Haiti: Tear gas, water cannons and live ammunition used against protesters

At least 35 people killed during six weeks of anti-government protests

Amnesty verifies evidence of police using excessive force indiscriminately

Authorities in Haiti must end the unlawful and excessive use of force against protesters, Amnesty International said today, after it verified multiple instances of police using excessive force during six weeks of anti-government protests in which at least 35 people were killed, with national police implicated in many of the deaths.

Amnesty’s researchers and Digital Verification Corps have verified videos of several incidents of police using less-lethal weapons indiscriminately and unlawfully, including launching tear gas out of a moving police vehicle amidst peaceful protesters, firing on protesters with less-lethal ammunition at extremely close range, and beating a protester. 

Amnesty has also verified instances in which police, armed with semi-automatic rifles, have fired live ammunition during protests, in violation of international human rights law and standards on the use of force.

Protests have been ongoing throughout the year in Haiti, principally sparked by allegations that senior officials, including President Jovenel Moïse, could be implicated in the diversion of up to US$2 billion in proceeds from oil that Venezuela provided to Haiti on favourable terms.

Between 16 September and 17 October, the National Human Rights Defence Network, a Haitian NGO, documented at least 35 deaths in the context of protests, including at least nine at the hands of the police.
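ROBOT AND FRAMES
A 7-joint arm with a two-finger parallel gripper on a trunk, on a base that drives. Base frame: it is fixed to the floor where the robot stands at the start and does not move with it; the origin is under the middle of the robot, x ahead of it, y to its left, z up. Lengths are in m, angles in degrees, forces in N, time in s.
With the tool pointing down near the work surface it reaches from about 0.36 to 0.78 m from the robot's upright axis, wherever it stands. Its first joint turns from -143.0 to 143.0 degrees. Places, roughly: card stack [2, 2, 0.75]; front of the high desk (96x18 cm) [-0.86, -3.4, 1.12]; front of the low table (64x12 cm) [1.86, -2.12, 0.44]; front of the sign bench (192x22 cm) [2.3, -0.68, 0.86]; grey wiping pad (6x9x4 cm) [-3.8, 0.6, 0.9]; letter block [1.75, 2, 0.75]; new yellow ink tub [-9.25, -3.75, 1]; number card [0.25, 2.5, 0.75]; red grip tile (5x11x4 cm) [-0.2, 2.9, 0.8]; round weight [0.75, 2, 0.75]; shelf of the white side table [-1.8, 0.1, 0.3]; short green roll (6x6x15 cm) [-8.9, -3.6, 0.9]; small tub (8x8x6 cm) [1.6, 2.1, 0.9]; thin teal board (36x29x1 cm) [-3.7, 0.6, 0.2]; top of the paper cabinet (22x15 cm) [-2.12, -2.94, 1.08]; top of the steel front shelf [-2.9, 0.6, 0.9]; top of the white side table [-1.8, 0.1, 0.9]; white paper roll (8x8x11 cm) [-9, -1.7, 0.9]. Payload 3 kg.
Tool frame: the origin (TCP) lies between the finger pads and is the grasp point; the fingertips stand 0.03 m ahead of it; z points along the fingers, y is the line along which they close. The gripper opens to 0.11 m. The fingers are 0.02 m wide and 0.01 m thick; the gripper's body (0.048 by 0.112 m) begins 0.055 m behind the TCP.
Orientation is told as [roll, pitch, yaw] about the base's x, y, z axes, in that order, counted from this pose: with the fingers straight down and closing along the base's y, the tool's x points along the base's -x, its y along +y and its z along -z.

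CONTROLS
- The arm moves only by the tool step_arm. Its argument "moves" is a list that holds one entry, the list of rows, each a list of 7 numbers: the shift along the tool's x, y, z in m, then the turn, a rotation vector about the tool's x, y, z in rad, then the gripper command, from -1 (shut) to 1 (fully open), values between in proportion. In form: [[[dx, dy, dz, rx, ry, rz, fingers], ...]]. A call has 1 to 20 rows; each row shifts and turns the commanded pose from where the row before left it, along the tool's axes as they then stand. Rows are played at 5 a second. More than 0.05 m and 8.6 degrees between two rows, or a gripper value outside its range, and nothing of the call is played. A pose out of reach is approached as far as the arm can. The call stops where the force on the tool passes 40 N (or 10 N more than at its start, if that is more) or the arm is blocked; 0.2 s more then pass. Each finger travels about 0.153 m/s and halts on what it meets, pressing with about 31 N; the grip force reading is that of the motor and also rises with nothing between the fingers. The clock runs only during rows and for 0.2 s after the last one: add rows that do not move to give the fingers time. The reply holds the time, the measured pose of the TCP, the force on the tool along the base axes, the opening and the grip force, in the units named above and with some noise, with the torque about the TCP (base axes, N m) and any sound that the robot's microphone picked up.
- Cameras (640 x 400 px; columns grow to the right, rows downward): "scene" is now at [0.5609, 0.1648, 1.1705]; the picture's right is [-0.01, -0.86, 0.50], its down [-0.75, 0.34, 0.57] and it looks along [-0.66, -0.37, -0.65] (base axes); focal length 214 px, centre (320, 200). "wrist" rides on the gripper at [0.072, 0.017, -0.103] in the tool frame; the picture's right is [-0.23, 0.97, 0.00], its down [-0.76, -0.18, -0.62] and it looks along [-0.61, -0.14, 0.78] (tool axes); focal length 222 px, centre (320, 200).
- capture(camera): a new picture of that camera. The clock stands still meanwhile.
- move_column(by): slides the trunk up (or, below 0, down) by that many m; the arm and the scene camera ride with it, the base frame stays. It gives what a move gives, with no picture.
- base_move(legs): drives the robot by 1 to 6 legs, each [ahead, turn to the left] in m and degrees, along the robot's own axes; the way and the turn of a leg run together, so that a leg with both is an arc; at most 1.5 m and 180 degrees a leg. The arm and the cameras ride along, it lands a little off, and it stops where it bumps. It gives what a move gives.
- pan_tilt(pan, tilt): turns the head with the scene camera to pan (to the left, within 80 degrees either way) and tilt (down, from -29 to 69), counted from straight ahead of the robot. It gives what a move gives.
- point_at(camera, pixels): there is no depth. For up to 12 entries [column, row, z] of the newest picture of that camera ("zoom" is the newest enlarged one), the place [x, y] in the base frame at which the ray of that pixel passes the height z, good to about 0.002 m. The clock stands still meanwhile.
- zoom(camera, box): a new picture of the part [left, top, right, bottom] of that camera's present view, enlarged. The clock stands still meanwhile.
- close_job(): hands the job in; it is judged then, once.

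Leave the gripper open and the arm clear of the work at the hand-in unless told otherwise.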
During the same period, they reported that more than 200 people were injured, including at least eight journalists.  

Erika Guevara-Rosas, Amnesty International’s Americas director, said: 

“The images that we have verified shed light on human rights violations by the Haitian authorities. The security forces under the command of President Jovenel Moïse have used excessive force. Such incidents must be investigated promptly, thoroughly and effectively.

“President Moïse must take urgent measures to ensure people protesting against his government can do so safely, without putting their lives at risk.
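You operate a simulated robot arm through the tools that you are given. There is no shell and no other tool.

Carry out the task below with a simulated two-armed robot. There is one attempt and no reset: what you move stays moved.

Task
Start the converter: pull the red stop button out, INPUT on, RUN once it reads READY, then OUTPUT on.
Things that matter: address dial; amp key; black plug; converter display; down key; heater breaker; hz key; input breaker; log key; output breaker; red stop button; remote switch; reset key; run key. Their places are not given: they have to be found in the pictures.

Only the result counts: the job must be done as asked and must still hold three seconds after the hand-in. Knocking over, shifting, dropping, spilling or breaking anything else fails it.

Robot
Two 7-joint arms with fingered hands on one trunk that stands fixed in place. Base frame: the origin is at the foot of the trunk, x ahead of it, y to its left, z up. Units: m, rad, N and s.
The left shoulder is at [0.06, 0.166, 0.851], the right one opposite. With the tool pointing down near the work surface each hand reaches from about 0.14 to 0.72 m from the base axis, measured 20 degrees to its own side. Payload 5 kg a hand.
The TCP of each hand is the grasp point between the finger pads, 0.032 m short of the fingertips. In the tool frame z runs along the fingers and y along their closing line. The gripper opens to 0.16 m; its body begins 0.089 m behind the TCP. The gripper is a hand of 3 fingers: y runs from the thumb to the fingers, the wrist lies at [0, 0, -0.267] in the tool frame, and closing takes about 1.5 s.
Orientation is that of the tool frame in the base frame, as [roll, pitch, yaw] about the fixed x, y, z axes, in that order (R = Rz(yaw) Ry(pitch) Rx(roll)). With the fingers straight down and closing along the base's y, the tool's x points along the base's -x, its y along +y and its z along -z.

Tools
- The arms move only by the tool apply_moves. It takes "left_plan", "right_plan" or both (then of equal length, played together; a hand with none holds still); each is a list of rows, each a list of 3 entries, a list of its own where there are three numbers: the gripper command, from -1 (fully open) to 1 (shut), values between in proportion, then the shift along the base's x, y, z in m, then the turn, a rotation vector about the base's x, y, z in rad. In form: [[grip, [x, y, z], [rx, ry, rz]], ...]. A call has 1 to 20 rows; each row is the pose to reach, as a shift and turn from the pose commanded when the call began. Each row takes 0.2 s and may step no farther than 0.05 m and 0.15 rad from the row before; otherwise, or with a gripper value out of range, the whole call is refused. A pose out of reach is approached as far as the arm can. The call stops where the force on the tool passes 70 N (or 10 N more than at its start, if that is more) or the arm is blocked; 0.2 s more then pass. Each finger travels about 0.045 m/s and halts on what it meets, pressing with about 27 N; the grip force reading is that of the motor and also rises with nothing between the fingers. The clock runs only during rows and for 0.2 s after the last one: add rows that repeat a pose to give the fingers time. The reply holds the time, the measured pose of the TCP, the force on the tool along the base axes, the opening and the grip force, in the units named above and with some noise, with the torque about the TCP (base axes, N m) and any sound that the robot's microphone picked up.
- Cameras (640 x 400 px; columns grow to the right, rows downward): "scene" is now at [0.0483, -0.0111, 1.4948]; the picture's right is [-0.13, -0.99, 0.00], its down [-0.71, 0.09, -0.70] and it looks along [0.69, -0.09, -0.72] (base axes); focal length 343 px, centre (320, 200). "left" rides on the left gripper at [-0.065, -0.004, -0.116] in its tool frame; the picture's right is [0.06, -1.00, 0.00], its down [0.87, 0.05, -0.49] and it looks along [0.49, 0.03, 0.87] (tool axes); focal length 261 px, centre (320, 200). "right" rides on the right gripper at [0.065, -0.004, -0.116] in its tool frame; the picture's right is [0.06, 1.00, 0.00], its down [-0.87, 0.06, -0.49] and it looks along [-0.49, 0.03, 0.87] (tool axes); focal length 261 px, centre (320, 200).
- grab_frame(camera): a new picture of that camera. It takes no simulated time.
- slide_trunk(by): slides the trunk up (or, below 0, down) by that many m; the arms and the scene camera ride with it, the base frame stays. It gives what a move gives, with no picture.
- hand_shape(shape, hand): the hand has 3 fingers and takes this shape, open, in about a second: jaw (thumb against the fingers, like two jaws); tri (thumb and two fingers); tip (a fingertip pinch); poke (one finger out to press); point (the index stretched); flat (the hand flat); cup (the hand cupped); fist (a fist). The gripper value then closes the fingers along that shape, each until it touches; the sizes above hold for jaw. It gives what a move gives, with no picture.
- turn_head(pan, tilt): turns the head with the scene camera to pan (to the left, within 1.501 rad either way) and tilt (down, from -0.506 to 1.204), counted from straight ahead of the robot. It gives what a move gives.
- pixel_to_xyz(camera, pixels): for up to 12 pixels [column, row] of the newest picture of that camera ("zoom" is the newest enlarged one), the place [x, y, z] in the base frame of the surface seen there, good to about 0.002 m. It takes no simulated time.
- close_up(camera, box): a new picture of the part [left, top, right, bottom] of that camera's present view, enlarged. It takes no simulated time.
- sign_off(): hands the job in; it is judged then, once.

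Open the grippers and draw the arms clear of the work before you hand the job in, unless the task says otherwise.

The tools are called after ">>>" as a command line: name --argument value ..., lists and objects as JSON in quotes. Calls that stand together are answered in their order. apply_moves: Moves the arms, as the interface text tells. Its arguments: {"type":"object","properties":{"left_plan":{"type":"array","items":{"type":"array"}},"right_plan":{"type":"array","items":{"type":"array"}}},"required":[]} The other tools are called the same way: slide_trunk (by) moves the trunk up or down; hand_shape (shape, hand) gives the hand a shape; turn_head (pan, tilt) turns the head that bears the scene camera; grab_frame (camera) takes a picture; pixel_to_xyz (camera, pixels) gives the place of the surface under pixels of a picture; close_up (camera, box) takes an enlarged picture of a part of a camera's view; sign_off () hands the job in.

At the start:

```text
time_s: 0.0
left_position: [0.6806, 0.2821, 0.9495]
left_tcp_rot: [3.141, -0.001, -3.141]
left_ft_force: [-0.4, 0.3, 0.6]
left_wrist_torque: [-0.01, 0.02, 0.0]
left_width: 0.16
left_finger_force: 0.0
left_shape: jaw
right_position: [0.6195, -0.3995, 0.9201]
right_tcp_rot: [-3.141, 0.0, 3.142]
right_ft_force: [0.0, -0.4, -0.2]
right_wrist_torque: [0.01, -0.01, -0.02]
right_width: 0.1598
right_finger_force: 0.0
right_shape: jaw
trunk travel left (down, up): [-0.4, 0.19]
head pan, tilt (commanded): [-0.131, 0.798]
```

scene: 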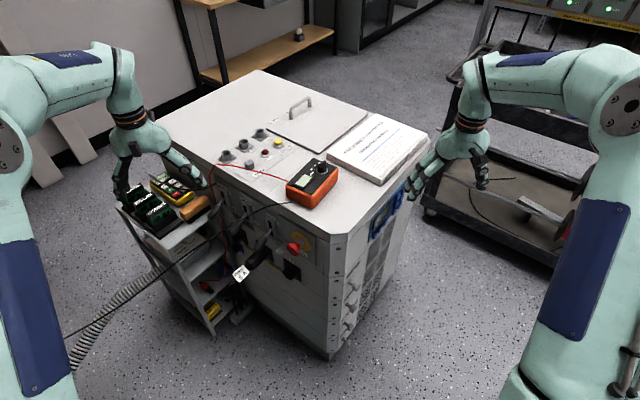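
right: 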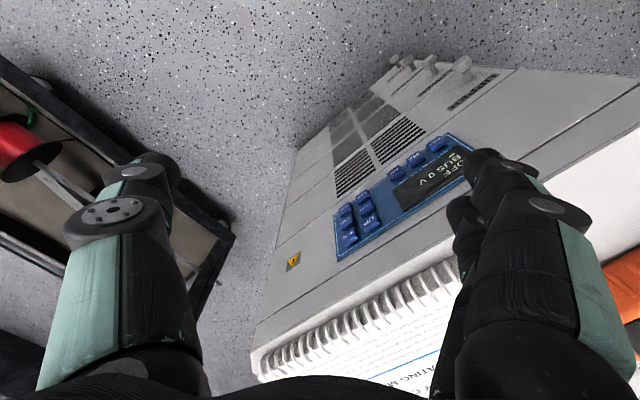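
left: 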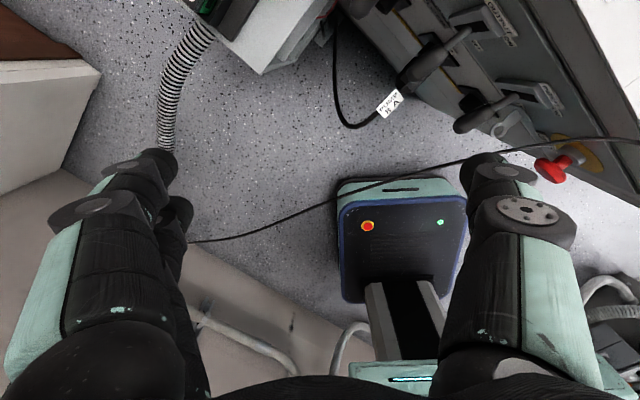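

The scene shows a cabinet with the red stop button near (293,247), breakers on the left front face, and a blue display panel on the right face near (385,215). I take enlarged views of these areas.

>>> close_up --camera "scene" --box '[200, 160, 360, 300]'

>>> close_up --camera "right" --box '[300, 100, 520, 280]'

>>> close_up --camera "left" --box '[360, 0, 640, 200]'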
“The police must stop using firearms carrying live ammunition in the context of protests and take particular measures to guarantee the safety of journalists covering the political and human rights situation in Haiti.”

Tear gas, shotguns and water canons

On 4 October, during protests in Port-au-Prince, law enforcement officials holding shotguns opened fire carelessly with suspected rubber bullets towards two men while they ran away and scaled a fence.
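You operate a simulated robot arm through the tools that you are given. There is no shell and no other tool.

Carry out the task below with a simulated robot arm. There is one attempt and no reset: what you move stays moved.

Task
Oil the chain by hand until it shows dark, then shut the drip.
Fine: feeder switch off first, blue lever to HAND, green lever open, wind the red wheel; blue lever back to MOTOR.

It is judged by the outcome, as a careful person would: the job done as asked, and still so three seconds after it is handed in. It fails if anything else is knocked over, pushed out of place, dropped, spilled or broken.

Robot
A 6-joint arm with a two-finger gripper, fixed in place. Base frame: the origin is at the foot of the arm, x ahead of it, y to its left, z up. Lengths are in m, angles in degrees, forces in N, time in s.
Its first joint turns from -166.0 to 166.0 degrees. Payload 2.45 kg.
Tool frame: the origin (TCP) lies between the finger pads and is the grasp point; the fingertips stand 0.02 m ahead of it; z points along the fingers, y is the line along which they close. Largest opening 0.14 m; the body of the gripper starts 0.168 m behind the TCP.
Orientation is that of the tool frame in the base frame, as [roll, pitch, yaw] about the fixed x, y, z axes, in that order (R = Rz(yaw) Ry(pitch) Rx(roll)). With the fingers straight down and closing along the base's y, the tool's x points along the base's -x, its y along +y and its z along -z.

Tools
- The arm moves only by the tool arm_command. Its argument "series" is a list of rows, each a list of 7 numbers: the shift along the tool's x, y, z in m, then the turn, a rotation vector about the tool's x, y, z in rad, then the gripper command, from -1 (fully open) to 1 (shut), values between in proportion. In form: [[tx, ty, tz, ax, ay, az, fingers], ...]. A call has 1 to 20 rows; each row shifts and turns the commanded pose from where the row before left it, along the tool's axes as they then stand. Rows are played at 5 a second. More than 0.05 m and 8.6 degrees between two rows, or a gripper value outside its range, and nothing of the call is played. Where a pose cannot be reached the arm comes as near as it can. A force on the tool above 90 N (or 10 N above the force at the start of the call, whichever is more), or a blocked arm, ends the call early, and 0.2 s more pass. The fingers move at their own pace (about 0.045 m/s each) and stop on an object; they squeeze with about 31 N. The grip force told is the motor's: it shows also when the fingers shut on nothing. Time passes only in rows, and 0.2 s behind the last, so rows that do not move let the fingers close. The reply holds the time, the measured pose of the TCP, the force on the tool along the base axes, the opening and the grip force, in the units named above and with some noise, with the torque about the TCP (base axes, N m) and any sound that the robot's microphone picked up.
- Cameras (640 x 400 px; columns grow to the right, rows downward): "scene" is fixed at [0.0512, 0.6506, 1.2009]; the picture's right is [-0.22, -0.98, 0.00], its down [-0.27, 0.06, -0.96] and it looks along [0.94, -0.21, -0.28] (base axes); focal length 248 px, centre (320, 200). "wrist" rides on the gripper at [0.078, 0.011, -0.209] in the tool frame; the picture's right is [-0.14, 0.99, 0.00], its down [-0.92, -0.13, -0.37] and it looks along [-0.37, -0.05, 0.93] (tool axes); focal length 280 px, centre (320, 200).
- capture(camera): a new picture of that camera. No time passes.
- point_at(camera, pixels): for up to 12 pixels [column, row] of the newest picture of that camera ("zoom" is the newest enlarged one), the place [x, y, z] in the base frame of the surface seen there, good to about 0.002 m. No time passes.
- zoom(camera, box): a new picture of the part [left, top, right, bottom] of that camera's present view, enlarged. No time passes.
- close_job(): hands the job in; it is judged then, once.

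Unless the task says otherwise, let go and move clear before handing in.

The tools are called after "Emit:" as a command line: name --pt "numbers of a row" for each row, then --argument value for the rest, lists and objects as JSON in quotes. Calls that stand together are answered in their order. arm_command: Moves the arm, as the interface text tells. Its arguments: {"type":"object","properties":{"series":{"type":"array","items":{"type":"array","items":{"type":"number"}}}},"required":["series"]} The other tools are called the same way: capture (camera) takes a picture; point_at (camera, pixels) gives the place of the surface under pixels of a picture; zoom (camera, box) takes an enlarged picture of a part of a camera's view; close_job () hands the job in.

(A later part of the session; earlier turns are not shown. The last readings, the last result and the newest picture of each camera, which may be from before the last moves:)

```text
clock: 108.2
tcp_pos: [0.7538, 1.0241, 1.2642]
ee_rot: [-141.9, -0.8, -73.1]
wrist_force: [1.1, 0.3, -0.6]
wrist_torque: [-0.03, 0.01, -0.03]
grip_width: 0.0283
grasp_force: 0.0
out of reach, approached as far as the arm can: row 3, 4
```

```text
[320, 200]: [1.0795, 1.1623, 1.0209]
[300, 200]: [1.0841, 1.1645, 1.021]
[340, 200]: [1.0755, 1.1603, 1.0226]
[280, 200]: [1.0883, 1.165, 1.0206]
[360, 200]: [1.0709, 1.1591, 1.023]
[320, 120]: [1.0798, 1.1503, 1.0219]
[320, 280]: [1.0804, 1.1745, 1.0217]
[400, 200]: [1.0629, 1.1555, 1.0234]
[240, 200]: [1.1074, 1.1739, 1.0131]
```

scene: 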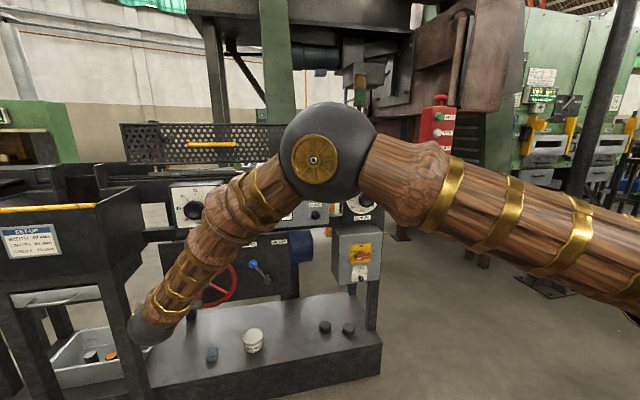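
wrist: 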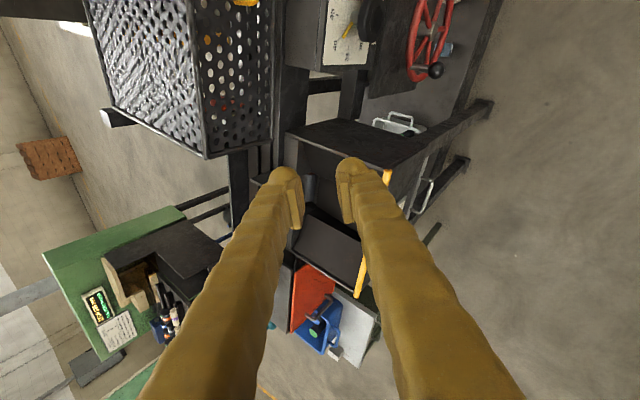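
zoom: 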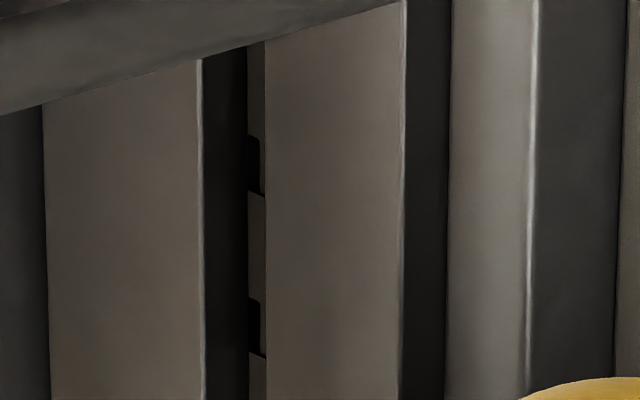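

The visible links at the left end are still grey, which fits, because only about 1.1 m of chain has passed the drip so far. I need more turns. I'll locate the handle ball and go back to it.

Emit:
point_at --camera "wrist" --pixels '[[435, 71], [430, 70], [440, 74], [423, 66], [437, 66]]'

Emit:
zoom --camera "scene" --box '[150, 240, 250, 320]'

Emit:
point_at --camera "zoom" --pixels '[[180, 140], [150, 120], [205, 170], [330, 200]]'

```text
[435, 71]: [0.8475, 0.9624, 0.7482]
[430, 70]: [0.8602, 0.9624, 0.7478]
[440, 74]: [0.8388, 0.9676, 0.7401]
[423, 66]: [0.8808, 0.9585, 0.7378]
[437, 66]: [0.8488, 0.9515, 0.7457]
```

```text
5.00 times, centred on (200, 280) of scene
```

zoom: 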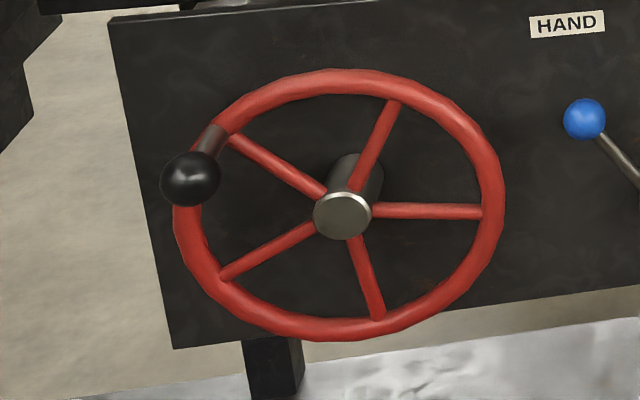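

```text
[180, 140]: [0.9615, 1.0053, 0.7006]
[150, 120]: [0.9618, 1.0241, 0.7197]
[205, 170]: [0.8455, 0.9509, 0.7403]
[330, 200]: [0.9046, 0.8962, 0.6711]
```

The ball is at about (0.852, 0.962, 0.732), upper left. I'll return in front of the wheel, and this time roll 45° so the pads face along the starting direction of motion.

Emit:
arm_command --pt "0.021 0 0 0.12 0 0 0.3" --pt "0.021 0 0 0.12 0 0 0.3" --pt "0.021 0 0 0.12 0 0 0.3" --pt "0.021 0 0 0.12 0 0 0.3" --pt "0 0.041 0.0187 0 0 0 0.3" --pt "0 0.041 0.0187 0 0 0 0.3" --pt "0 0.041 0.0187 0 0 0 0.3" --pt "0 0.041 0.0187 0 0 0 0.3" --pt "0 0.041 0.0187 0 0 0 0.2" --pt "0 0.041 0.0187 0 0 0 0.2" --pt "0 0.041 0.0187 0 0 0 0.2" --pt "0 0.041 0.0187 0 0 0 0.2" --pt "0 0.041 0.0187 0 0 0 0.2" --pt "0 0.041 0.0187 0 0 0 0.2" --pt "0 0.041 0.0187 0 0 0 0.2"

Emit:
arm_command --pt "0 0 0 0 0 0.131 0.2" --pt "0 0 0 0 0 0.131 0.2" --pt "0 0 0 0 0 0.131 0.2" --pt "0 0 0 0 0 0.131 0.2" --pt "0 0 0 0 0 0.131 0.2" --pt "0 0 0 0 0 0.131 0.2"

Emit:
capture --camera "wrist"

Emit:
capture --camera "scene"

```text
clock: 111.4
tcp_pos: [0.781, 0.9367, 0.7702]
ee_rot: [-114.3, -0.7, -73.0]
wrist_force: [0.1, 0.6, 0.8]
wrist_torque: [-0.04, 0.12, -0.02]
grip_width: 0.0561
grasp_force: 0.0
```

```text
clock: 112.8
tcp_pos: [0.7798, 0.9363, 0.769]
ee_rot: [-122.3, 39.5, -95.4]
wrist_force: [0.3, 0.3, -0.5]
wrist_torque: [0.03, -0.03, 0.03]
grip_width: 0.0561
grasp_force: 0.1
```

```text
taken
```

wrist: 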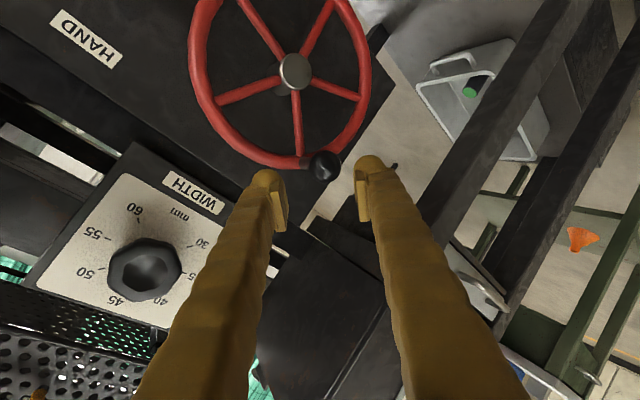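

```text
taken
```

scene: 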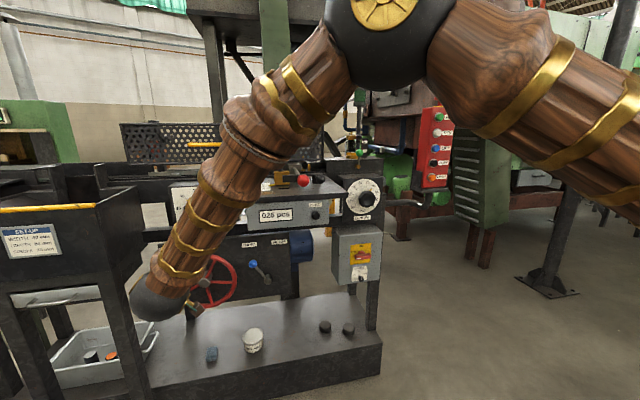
On 11 October, around Route de Delmas, Port-au-Prince, a moving police car recklessly launched suspected tear gas towards peaceful protesters, causing them to scatter. On the same day, around Route de Kenscoff, an officer beat a protester in the stomach, as he ran away from water cannons.  

Live ammunition fired at funeral of protester  

On 16 October, of the General Security Unit of the National Palace, a specialised unit of the Haitian National Police, charged with ensuring the safety of the President and the National Palace, interrupted a funeral being held in Port-au-Prince for an individual allegedly killed in the context of the protests.

Carrying modern Israeli Galil ACE rifles, a weapon appropriate for combat operations and not policing mass demonstrations, one police officer shot live ammunition into the air near the location of protesters. Two people were injured during the incident according to RNDDH. Amnesty was unable to verify how they were injured. 

On another occasion on 11 October, at least one law enforcement official fired live ammunition from a handgun towards protesters running away in Petion-Ville, when there was no evident or immediate risk to the officer, which would be the only legitimate and proportionate justification of such force. Another video from the area suggests protesters were peaceful. 

Ongoing protests

Protests have been ongoing through the year. In February, 41 people died and 100 were injured in the context of similar protests, according to the UN Office of the High Commissioner of Human Rights.

In September, the Committee to Protect Journalists condemned the shooting of journalist Chery-Dieu-Nalio, who was injured after a senator fired a shot in the air near the senate building.

On 10 October, Néhémie Joseph, a reporter with Radio Méga, was found shot dead in his car.